Politicians, in contrast, have lots to apologise for. Yet they don’t — even if they have to. That’s because their reputations — costing fortunes and often lives to cultivate — more often than not come in conflict with the truth. Because they have a lot to hide, their reputations are as fragile as a house of cards. A single one of the spindly pillars holding it up can be flicked off and the whole edifice crumbles. For such poor sods, no less than a glass dome needs to be built around their public personas to protect these from the slightest breeze while making sure that high visibility is retained. What a way to lead a life. Imprisoned within one’s own vanity.
The venerable bestselling author Nassim Taleb said: “You may never know what type of person someone is unless they are given opportunities to violate moral or ethical codes.” Lay everything on the table and your critics cannot touch you. You become “anti-fragile” is what Taleb basically says.

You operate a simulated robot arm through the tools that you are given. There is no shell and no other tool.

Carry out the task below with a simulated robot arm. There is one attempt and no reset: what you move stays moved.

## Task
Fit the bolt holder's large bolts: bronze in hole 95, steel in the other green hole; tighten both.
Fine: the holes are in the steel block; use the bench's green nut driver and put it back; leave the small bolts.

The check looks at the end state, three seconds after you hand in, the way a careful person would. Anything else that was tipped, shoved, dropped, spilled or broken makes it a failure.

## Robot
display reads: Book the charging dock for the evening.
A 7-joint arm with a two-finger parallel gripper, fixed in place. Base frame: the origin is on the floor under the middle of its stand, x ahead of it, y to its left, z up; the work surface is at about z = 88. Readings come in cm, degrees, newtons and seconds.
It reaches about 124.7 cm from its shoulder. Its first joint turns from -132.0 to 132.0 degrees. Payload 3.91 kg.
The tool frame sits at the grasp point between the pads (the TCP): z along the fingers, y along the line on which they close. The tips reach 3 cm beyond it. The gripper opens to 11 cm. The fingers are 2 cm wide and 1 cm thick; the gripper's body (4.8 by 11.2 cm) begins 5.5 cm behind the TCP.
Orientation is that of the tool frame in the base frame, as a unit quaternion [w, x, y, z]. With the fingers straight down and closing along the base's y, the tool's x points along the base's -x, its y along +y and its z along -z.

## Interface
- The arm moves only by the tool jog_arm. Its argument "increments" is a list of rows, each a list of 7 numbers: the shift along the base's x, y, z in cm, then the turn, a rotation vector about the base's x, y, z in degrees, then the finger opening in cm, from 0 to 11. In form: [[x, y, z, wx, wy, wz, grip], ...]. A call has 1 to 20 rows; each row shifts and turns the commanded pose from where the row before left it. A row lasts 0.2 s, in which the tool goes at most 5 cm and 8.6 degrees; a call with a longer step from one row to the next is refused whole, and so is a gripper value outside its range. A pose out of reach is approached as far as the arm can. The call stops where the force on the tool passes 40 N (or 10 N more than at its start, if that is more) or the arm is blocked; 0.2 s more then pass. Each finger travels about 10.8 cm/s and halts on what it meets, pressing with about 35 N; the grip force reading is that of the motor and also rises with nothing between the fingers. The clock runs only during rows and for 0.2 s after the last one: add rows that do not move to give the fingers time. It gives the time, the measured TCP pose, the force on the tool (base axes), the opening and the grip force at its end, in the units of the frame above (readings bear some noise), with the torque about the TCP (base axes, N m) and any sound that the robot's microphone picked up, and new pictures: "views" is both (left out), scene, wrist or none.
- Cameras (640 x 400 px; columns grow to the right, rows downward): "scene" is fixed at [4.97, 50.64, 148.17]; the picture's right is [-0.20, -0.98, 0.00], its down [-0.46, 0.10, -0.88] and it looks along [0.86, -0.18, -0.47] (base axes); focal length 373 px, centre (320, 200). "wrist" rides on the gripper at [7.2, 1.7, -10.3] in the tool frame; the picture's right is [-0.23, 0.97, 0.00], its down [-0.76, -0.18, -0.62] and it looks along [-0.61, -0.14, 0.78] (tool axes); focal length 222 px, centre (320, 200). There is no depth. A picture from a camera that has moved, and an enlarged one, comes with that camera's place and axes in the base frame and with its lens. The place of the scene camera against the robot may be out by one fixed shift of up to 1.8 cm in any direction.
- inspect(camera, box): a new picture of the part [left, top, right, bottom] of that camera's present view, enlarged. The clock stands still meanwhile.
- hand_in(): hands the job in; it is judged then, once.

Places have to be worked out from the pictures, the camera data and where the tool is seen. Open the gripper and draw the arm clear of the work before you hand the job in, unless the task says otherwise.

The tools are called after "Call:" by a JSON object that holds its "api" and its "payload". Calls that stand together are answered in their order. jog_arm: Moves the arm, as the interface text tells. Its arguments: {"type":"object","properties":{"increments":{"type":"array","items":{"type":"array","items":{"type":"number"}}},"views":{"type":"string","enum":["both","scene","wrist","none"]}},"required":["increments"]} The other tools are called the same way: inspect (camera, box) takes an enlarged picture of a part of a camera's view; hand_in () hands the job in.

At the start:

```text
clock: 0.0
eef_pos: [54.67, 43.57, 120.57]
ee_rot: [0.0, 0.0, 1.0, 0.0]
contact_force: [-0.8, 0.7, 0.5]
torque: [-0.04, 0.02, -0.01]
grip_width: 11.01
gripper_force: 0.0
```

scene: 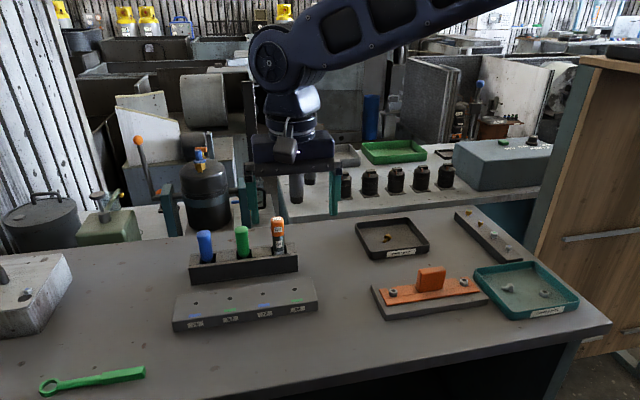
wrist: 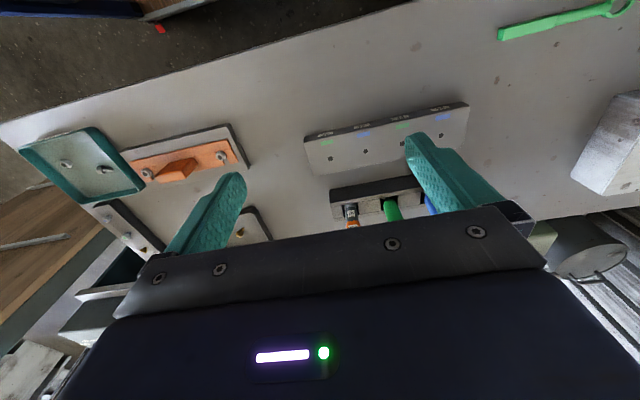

It is ironic that many politicians fail to take this simple bit of wisdom on board. Perhaps they do not have to. Many of them are second-generation politicians — children of former politcians — who grew up in environments where outward appearances rank far above the virtues of robust substance and sound consistency often found only on the inside. As such, deceit and showmanship is a complete way of life for them. That plus the reality that they possess vast resources to mask the stinking rot within them with the best perfumes.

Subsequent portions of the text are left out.